**Set problem**
Repeat the text section word for word.

**Text section**
The Journal of Bone and Joint Surgery, Vol 66, Issue 1 71-75, Copyright © 1984 by Journal of Bone and Joint Surgery, Inc
Nutritional status: importance in predicting wound-healing after amputation
SC Dickhaut, JC DeLee and CP Page
Protein-calorie malnutrition, or both, affects the morbidity and mortality
of patients undergoing operations. Laboratory assessments of nutritional
status consisting of evaluations of serum albumin levels and total
lymphocyte counts are valid tests of a patient's nutritional status. In
this study we examined the influence of preoperative nutritional status on
morbidity in twenty-three diabetic patients who underwent a Syme
amputation. All of the patients met Wagner's criteria for a Syme-level
amputation, but in only 43 per cent (ten patients) did the amputation heal
at this level, which was chosen by Wagner's criteria alone. Of the seven
patients who, in addition to meeting Wagner's criteria, had a serum albumin
level of at least 3.5 grams per deciliter and a total lymphocyte count of
at least 1500 cubic millimeters, in six (86 per cent) the amputation healed
at the Syme level. In contrast, the Syme-level amputation healed in only
two of the eleven patients who met the criteria of Wagner but who had a
serum albumin level of less than 3.5 grams per deciliter and a total
lymphocyte count of less than 1500 cubic millimeters.

**Given data**
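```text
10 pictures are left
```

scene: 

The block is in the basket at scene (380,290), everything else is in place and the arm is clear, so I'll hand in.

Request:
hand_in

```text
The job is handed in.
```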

**Correct result**
The Journal of Bone and Joint Surgery, Vol 66, Issue 1 71-75, Copyright © 1984 by Journal of Bone and Joint Surgery, Inc
Nutritional status: importance in predicting wound-healing after amputation
SC Dickhaut, JC DeLee and CP Page
Protein-calorie malnutrition, or both, affects the morbidity and mortality
of patients undergoing operations. Laboratory assessments of nutritional
status consisting of evaluations of serum albumin levels and total
lymphocyte counts are valid tests of a patient's nutritional status. In
this study we examined the influence of preoperative nutritional status on
morbidity in twenty-three diabetic patients who underwent a Syme
amputation. All of the patients met Wagner's criteria for a Syme-level
amputation, but in only 43 per cent (ten patients) did the amputation heal
at this level, which was chosen by Wagner's criteria alone. Of the seven
patients who, in addition to meeting Wagner's criteria, had a serum albumin
level of at least 3.5 grams per deciliter and a total lymphocyte count of
at least 1500 cubic millimeters, in six (86 per cent) the amputation healed
at the Syme level. In contrast, the Syme-level amputation healed in only
two of the eleven patients who met the criteria of Wagner but who had a
serum albumin level of less than 3.5 grams per deciliter and a total
lymphocyte count of less than 1500 cubic millimeters.